Po wyjęciu drona z torby, zauważymy że jest on złożony. By móc z niego skorzystać, należy rozłożyć jego ramiona. Przednie należy odgiąć do przodu a dolne do tyłu, mając na uwadze że odginamy je od dołu. Dzięki temu, w przypadku pomylenia się co do kolejności, górne ramiona zostaną zablokowane dolnymi. Na każdym z ramion zainstalowane silniczki z odginanymi śmigłami a dodatkowo na bokach frontowych ramion zamontowano dwie migające diody. Na froncie znajduje się gimbal z kamerą a tuż nad nim podwójny system wizyjny.
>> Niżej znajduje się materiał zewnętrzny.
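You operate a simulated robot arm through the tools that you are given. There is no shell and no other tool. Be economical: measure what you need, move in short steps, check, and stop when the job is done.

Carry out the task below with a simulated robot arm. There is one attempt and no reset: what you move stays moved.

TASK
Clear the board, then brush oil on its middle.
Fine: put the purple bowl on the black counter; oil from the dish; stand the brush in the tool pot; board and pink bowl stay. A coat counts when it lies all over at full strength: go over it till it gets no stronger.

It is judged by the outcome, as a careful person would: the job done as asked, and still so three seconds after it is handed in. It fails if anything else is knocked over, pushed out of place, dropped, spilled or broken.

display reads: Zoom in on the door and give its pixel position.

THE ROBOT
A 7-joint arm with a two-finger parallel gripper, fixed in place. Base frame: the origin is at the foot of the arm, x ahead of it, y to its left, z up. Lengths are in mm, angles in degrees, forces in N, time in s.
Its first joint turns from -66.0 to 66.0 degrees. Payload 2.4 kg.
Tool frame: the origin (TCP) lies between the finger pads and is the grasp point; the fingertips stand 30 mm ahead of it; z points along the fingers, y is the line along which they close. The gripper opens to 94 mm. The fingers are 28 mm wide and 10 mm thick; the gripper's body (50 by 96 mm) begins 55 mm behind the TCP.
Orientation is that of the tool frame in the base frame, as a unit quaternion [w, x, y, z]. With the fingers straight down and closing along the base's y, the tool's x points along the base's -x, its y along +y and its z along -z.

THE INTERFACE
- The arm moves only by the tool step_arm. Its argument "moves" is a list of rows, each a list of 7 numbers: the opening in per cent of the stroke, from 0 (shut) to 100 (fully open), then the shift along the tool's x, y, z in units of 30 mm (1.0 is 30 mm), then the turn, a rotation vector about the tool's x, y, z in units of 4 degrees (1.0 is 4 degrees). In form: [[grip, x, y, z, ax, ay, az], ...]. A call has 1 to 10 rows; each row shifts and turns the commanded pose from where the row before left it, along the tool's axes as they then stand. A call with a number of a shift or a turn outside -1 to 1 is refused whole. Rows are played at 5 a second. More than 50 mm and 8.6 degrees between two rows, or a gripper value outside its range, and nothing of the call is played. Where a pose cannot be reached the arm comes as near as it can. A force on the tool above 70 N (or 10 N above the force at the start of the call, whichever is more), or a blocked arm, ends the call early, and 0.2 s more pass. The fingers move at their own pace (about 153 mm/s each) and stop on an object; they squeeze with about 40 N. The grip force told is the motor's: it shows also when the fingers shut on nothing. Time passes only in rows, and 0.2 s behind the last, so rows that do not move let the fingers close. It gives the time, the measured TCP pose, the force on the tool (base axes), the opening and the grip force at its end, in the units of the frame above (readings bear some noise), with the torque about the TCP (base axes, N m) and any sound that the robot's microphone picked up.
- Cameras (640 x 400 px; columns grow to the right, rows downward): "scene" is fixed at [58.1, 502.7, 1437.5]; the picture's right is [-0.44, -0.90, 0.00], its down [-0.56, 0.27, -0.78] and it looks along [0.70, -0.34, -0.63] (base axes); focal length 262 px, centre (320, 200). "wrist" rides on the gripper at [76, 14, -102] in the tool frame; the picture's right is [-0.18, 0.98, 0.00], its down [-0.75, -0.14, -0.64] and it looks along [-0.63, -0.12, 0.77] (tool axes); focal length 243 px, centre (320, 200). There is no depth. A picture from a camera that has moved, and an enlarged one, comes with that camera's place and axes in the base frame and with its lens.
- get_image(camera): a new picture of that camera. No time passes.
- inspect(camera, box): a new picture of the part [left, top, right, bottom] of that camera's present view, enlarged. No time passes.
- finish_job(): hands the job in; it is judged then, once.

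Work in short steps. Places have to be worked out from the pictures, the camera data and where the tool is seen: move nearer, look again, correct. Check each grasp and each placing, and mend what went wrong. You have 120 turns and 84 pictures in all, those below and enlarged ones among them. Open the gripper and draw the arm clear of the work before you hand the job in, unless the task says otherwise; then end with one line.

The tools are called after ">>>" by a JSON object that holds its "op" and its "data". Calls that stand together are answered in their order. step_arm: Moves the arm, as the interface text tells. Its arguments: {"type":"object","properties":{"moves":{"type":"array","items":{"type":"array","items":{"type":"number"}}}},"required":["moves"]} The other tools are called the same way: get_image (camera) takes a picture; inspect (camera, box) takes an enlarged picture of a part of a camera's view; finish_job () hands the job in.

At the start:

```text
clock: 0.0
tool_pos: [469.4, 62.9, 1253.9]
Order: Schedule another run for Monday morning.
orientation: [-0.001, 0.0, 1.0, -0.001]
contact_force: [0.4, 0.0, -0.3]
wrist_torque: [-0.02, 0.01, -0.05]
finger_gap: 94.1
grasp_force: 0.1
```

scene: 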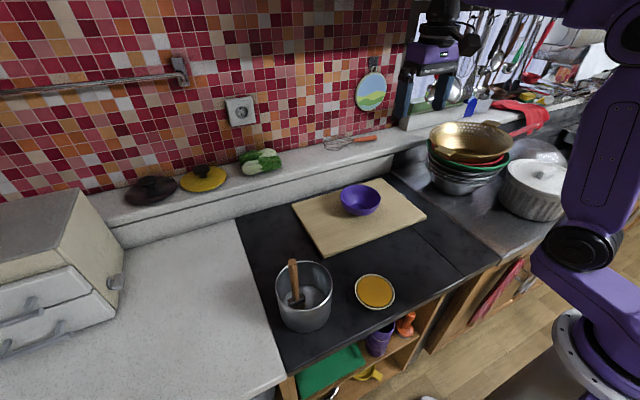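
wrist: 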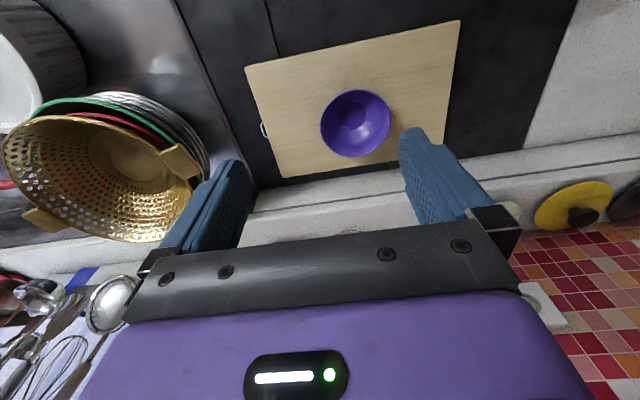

Na tyle znajduje się wskaźnik statusu oraz system wentylacji, odpowiadający za odprowadzanie ciepła z urządzenia. Na lewym boku, pod zaślepką znajduje się gniazdo microUSB do podłączenia kabla w celu zgrania materiału. Na prawym przycisk łączenia oraz wskaźnik parowania, łącznik trybu sterowania oraz gniazdo na kartę microSD. Na górze, tuż pod frontową osłonką zainstalowano odbiornik GPS a poniżej slot na akumulator. By go odpiąć należy wcisnąć oba przyciski zainstalowane po bokach, by zwolnić zatrzask.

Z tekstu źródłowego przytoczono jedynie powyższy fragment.